● **EXERCISE PROMPT**
Copy every line of the material below word for word. The answer is a Markdown table with a number under Position and the line under Text; leave empty lines out.

#####

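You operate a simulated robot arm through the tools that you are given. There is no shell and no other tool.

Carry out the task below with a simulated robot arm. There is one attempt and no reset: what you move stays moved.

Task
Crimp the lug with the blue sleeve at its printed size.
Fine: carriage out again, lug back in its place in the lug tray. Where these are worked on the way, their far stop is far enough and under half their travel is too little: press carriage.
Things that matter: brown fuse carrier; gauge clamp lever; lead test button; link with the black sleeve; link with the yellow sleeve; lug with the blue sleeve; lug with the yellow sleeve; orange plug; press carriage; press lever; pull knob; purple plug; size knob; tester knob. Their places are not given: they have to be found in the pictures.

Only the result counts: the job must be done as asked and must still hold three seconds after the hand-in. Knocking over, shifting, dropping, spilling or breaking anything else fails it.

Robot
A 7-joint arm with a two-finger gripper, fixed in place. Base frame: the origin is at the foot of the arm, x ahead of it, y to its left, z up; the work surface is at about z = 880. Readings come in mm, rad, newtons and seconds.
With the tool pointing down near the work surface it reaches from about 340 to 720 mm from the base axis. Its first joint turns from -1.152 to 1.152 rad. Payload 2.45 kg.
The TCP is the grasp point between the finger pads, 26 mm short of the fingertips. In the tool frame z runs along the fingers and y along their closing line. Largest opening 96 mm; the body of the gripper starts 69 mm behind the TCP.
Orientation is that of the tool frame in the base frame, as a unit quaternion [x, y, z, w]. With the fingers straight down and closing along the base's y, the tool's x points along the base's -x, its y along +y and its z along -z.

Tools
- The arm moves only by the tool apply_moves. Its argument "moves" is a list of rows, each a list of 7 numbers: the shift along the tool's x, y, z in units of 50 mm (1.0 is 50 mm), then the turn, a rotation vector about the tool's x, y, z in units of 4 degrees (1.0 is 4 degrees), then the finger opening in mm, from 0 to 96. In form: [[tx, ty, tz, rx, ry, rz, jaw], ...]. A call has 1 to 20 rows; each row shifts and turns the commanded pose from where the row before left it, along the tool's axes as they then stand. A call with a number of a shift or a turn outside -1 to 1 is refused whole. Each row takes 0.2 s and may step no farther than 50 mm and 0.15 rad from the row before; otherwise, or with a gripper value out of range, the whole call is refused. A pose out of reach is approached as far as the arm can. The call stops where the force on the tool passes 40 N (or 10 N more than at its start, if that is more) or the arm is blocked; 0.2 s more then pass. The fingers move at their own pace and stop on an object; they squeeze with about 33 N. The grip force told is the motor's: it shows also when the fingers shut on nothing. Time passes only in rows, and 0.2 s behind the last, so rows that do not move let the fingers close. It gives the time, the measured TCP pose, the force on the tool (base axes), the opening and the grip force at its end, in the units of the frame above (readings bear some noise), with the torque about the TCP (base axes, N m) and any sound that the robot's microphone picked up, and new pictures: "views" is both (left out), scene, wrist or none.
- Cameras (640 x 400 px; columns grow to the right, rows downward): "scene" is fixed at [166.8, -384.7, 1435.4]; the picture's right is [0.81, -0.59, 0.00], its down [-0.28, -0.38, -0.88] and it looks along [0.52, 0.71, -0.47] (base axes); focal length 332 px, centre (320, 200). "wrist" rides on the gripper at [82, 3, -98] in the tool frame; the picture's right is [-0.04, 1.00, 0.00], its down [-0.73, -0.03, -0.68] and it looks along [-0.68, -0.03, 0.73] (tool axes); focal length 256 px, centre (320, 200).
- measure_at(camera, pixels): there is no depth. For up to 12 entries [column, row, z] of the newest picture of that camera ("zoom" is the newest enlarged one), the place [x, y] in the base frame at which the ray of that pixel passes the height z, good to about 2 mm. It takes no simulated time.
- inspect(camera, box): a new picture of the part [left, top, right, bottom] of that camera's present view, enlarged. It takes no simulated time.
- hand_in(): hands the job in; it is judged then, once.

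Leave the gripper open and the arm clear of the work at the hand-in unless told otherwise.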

#####

● **SOLUTION TO THIS TASK**
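| Position | Text |
|---|---|
| 1 | You operate a simulated robot arm through the tools that you are given. There is no shell and no other tool. |
| 2 | Carry out the task below with a simulated robot arm. There is one attempt and no reset: what you move stays moved. |
| 3 | Task |
| 4 | Crimp the lug with the blue sleeve at its printed size. |
| 5 | Fine: carriage out again, lug back in its place in the lug tray. Where these are worked on the way, their far stop is far enough and under half their travel is too little: press carriage. |
| 6 | Things that matter: brown fuse carrier; gauge clamp lever; lead test button; link with the black sleeve; link with the yellow sleeve; lug with the blue sleeve; lug with the yellow sleeve; orange plug; press carriage; press lever; pull knob; purple plug; size knob; tester knob. Their places are not given: they have to be found in the pictures. |
| 7 | Only the result counts: the job must be done as asked and must still hold three seconds after the hand-in. Knocking over, shifting, dropping, spilling or breaking anything else fails it. |
| 8 | Robot |
| 9 | A 7-joint arm with a two-finger gripper, fixed in place. Base frame: the origin is at the foot of the arm, x ahead of it, y to its left, z up; the work surface is at about z = 880. Readings come in mm, rad, newtons and seconds. |
| 10 | With the tool pointing down near the work surface it reaches from about 340 to 720 mm from the base axis. Its first joint turns from -1.152 to 1.152 rad. Payload 2.45 kg. |
| 11 | The TCP is the grasp point between the finger pads, 26 mm short of the fingertips. In the tool frame z runs along the fingers and y along their closing line. Largest opening 96 mm; the body of the gripper starts 69 mm behind the TCP. |
| 12 | Orientation is that of the tool frame in the base frame, as a unit quaternion [x, y, z, w]. With the fingers straight down and closing along the base's y, the tool's x points along the base's -x, its y along +y and its z along -z. |
| 13 | Tools |
| 14 | - The arm moves only by the tool apply_moves. Its argument "moves" is a list of rows, each a list of 7 numbers: the shift along the tool's x, y, z in units of 50 mm (1.0 is 50 mm), then the turn, a rotation vector about the tool's x, y, z in units of 4 degrees (1.0 is 4 degrees), then the finger opening in mm, from 0 to 96. In form: [[tx, ty, tz, rx, ry, rz, jaw], ...]. A call has 1 to 20 rows; each row shifts and turns the commanded pose from where the row before left it, along the tool's axes as they then stand. A call with a number of a shift or a turn outside -1 to 1 is refused whole. Each row takes 0.2 s and may step no farther than 50 mm and 0.15 rad from the row before; otherwise, or with a gripper value out of range, the whole call is refused. A pose out of reach is approached as far as the arm can. The call stops where the force on the tool passes 40 N (or 10 N more than at its start, if that is more) or the arm is blocked; 0.2 s more then pass. The fingers move at their own pace and stop on an object; they squeeze with about 33 N. The grip force told is the motor's: it shows also when the fingers shut on nothing. Time passes only in rows, and 0.2 s behind the last, so rows that do not move let the fingers close. It gives the time, the measured TCP pose, the force on the tool (base axes), the opening and the grip force at its end, in the units of the frame above (readings bear some noise), with the torque about the TCP (base axes, N m) and any sound that the robot's microphone picked up, and new pictures: "views" is both (left out), scene, wrist or none. |
| 15 | - Cameras (640 x 400 px; columns grow to the right, rows downward): "scene" is fixed at [166.8, -384.7, 1435.4]; the picture's right is [0.81, -0.59, 0.00], its down [-0.28, -0.38, -0.88] and it looks along [0.52, 0.71, -0.47] (base axes); focal length 332 px, centre (320, 200). "wrist" rides on the gripper at [82, 3, -98] in the tool frame; the picture's right is [-0.04, 1.00, 0.00], its down [-0.73, -0.03, -0.68] and it looks along [-0.68, -0.03, 0.73] (tool axes); focal length 256 px, centre (320, 200). |
| 16 | - measure_at(camera, pixels): there is no depth. For up to 12 entries [column, row, z] of the newest picture of that camera ("zoom" is the newest enlarged one), the place [x, y] in the base frame at which the ray of that pixel passes the height z, good to about 2 mm. It takes no simulated time. |
| 17 | - inspect(camera, box): a new picture of the part [left, top, right, bottom] of that camera's present view, enlarged. It takes no simulated time. |
| 18 | - hand_in(): hands the job in; it is judged then, once. |
| 19 | Leave the gripper open and the arm clear of the work at the hand-in unless told otherwise. |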